La question des droits de l’homme est aussi vieille que l’histoire de l’humanité. Elle a été posée sur tous les continents. Réfléchir sur le dialogue interculturel et les droits de l’homme, revient à réfléchir sur la question de l’altérité et du pluralisme.

La question des Droits de l’Homme est aussi vieille que l’histoire de l’humanité puisqu’on n’en trouve la trace dans le Décalogue, notamment en son premier commandement. Dans la Grèce antique, Antigone de Sophocle (5ème siècle avant JC) en est la préfiguration. Habituellement la Perse est considérée comme le lieu de naissance des Droits de l’Homme. En effet, au 6ème siècle avant JC sous le règne de Cyrus le Grand – dont le fameux cylindre découvert en 1879 – traduit par l’ONU en 1971 – est considéré comme « la première charte des droits de l’homme » : tolérance religieuse, abolition de l’esclavage, liberté de choix de profession. Certains historiens remontent jusqu’au code de Hammourabi qui date du 18ème siècle avant JC. Dès le départ, il s’est agit de savoir « Comment vivre ensemble dans la complémentarité de nos différences ? Comment s’acheminer d’un « choc des cultures » vers un véritable dialogue interculturel ? Les droits de l’homme peuvent constituer un idéal fédérateur pour toute l’humanité, à condition d’être abordés de manière pluraliste. Derrière eux, se cache une certaine vision du droit et du monde qui gagne à être enrichie au contact des représentations et des pratiques des autres cultures. » Réfléchir sur le dialogue interculturel et les droits de l’homme, revient à réfléchir sur la question de l’altérité et du pluralisme.

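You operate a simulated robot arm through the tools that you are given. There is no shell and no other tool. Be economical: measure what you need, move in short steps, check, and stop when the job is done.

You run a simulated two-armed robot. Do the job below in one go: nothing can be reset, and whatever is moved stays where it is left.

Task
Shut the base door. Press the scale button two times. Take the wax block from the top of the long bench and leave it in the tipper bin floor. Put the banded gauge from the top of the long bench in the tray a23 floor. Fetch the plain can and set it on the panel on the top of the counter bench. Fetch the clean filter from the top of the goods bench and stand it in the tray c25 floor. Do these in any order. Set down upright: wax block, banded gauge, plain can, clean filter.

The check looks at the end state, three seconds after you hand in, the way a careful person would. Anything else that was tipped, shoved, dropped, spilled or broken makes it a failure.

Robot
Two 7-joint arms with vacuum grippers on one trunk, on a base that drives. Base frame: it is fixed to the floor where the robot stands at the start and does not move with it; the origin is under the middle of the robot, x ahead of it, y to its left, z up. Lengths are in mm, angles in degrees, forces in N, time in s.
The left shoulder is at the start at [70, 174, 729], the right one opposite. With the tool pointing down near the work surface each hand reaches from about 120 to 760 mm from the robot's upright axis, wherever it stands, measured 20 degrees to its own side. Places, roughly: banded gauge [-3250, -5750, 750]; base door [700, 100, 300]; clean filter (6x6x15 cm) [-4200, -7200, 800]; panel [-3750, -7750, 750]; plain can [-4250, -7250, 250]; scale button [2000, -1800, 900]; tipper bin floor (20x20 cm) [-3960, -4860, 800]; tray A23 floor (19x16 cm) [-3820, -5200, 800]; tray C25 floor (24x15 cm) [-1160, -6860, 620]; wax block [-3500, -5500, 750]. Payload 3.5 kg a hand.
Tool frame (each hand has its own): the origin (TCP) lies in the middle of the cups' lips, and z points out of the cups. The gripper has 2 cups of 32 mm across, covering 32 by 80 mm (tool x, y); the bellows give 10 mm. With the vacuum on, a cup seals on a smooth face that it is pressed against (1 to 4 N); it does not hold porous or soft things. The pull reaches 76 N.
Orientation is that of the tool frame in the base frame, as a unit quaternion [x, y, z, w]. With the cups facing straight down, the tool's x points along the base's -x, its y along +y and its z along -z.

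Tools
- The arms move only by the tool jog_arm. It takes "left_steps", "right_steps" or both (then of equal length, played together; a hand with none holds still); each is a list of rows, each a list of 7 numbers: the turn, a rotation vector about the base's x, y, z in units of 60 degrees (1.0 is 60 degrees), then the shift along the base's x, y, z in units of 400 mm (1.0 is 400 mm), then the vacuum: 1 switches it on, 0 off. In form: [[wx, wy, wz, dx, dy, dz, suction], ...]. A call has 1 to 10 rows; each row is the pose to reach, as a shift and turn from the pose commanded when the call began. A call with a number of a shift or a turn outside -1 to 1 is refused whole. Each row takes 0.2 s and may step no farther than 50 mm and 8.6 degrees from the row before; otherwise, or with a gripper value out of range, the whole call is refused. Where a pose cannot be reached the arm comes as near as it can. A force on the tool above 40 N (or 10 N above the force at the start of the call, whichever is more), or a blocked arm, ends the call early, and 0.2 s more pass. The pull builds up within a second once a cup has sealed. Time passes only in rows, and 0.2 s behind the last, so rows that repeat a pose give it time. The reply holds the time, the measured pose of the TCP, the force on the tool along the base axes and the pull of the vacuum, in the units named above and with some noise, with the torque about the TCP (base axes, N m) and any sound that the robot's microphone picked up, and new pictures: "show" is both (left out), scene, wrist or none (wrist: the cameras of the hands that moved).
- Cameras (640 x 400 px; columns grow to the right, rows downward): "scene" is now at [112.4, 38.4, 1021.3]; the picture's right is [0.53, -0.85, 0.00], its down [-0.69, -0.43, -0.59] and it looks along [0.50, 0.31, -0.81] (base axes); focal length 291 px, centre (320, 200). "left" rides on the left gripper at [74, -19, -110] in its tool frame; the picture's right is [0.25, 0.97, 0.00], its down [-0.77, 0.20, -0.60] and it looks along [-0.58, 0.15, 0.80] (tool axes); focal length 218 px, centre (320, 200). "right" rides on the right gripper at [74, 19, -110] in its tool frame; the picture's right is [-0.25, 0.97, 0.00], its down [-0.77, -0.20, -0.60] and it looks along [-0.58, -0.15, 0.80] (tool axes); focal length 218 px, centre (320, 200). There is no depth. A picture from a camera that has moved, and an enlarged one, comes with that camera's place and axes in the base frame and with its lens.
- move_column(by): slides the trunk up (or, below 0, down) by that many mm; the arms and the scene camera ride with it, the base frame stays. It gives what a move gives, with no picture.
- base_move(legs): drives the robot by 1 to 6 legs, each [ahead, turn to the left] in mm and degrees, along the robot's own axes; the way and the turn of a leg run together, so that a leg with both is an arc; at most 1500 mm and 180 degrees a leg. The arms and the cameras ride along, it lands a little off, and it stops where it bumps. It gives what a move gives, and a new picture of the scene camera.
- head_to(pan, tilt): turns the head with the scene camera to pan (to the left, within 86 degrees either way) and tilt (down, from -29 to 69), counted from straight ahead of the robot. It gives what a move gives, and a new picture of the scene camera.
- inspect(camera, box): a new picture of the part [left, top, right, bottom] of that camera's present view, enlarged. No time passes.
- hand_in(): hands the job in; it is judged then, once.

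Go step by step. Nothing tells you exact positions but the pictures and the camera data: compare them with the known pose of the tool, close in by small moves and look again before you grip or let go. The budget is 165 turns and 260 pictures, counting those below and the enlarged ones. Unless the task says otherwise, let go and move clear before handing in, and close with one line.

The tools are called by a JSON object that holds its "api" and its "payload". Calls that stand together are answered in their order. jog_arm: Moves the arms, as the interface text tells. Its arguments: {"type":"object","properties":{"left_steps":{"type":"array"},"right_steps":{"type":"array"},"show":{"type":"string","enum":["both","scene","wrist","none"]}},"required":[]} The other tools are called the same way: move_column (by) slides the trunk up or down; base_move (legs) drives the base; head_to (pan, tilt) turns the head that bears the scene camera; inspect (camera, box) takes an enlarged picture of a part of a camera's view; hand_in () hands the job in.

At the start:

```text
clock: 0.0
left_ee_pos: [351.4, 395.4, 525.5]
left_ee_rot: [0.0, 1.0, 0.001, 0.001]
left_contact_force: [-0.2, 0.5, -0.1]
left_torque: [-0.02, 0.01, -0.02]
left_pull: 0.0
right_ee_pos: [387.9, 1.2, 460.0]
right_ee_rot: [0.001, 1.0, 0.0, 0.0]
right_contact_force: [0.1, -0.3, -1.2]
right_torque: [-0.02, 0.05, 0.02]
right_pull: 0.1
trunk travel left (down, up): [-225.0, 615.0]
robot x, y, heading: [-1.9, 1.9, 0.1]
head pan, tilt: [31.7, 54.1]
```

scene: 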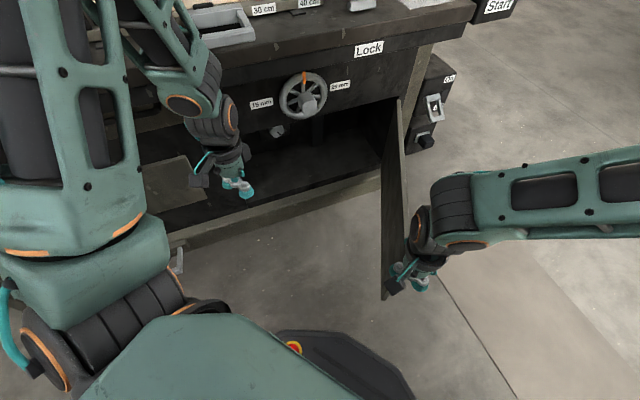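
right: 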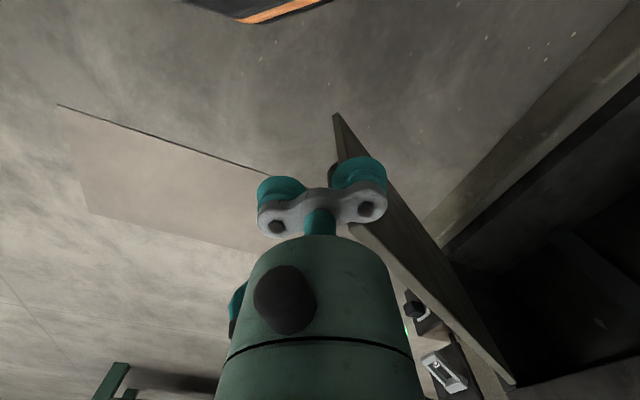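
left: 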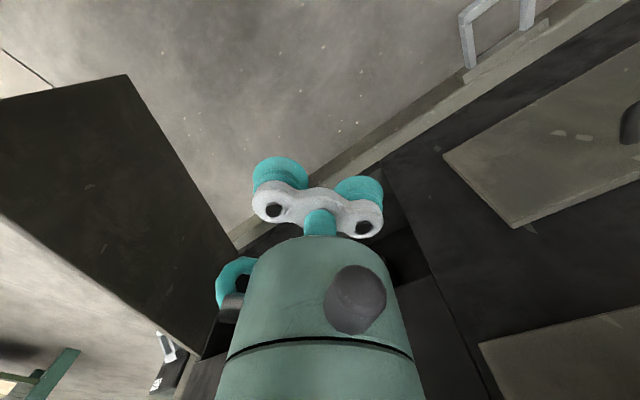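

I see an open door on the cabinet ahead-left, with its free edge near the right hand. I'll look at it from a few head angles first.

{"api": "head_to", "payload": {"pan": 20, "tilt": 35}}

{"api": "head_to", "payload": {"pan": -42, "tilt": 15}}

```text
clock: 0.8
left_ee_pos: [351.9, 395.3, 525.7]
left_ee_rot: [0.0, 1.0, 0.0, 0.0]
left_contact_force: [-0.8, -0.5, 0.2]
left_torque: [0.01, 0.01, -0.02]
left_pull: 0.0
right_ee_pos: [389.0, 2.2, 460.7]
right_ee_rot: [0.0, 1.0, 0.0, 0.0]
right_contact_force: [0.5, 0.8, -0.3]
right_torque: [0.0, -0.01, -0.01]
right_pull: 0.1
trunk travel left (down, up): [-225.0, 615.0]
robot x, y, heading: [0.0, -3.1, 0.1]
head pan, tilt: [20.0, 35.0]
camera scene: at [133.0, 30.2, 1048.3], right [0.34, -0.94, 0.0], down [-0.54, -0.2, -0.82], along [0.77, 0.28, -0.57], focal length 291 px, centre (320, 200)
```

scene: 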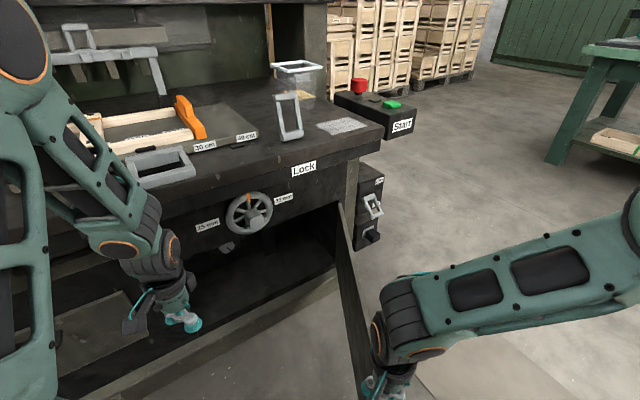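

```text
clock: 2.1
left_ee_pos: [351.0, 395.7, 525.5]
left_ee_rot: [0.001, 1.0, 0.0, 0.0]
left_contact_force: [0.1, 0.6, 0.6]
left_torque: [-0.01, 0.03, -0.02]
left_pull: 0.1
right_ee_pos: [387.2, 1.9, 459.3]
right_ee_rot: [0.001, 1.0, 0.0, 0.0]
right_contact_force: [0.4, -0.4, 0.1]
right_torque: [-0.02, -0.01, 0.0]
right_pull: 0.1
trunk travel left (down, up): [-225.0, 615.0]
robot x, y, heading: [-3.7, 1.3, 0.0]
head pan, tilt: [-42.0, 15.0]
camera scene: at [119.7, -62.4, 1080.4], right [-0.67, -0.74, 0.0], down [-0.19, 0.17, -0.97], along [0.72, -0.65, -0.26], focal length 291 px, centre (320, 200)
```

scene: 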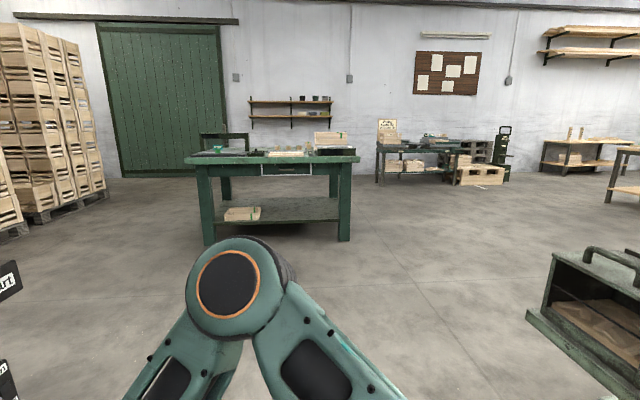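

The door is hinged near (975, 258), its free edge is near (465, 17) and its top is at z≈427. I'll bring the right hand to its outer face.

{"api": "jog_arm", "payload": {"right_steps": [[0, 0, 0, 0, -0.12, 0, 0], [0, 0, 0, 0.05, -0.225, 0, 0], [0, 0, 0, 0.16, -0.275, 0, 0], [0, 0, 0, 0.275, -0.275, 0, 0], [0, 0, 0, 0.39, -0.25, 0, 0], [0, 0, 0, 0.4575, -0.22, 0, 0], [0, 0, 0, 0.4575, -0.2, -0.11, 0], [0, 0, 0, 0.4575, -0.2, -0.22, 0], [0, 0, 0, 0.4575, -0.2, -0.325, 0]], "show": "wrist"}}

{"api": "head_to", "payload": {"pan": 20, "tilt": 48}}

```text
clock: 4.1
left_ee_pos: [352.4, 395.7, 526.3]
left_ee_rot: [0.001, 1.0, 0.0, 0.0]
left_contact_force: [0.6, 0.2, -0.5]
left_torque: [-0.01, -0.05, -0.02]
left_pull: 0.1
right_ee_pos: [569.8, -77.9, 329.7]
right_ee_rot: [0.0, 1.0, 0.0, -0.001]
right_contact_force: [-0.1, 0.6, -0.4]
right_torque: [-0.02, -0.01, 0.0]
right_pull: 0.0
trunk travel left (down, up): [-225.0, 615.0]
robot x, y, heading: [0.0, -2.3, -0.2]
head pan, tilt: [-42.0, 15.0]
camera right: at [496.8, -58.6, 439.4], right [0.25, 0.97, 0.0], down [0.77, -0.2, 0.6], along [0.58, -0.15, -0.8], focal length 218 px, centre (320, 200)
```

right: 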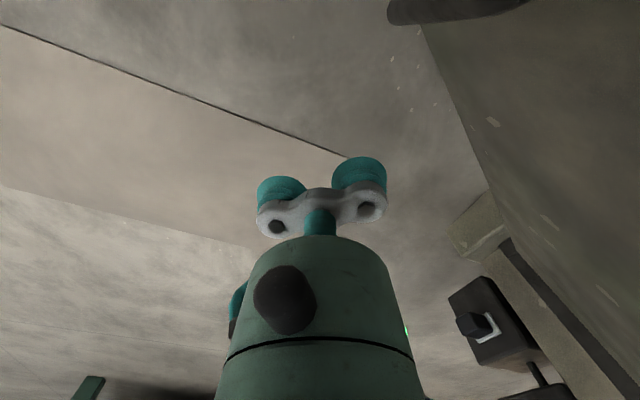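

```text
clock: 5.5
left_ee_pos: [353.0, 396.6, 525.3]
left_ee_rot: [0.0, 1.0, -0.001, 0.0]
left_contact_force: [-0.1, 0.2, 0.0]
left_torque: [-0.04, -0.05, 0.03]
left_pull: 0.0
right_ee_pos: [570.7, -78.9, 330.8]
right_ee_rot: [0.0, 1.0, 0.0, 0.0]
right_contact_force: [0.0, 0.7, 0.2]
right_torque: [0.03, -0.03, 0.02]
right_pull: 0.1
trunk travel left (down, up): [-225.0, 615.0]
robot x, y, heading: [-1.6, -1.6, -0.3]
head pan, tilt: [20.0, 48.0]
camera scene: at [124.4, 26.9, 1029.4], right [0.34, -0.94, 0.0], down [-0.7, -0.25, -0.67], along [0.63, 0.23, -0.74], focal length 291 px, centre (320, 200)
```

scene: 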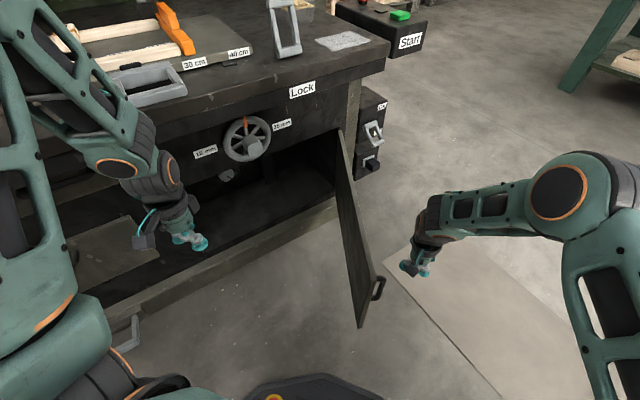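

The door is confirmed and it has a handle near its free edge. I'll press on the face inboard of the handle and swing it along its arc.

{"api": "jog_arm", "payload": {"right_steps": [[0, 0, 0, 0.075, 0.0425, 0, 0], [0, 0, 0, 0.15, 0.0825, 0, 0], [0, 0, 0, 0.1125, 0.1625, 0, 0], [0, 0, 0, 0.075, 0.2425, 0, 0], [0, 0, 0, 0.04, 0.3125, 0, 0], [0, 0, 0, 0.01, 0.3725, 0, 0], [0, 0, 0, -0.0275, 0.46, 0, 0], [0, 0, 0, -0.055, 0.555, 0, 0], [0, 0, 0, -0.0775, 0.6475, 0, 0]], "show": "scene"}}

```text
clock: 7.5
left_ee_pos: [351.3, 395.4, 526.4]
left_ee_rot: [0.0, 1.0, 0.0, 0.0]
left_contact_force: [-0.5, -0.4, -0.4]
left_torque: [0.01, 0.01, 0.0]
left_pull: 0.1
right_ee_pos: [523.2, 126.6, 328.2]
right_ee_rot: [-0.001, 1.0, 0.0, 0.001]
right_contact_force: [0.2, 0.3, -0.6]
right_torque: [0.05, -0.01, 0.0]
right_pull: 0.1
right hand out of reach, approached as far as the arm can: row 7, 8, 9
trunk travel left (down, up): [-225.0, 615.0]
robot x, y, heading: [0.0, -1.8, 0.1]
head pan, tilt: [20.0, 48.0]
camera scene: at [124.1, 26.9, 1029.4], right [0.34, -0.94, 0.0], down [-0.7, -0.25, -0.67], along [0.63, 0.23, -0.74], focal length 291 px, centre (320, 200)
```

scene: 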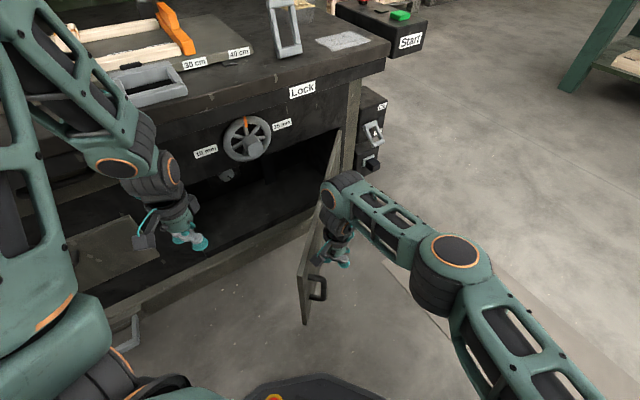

Or, du fait de la rencontre des cultures, du face à face entre l’Occident et le Monde musulman, la question des droits de l’homme est aujourd’hui l’objet d’un enjeu philosophique, culturel et politique sans précédent. On a appelé ce débat le relativisme, concept qui me paraît impropre. Qu’un être humain possède des droits universels semble aller soi si on intègre dans ce fait la diversité du genre humain, car c’est la diversité des cultures qui fonde l’unité du genre humain. Donc aucune société ne peut en être exclue sans que les droits de l’homme ne deviennent le droit de certains hommes. De même, aucune civilisation ne peut s’arroger l’exclusivité des droits de l’homme en partant de ses modèles propres.

Et les droits de l’homme en Afrique?

Réfléchissant sur cette question, il est utile de rappeler la mise en garde de Césaire (discours sur le colonialisme, p 8) : « La malédiction la plus commune en cette matière est d’être la dupe de bonne foi d’une hypocrisie collective, habile à mal poser les problèmes pour mieux légitimer les odieuses solutions qu’on leur apporte. Cela revient à dire que l’essentiel est ici de voir clair, d’entendre dangereusement… ».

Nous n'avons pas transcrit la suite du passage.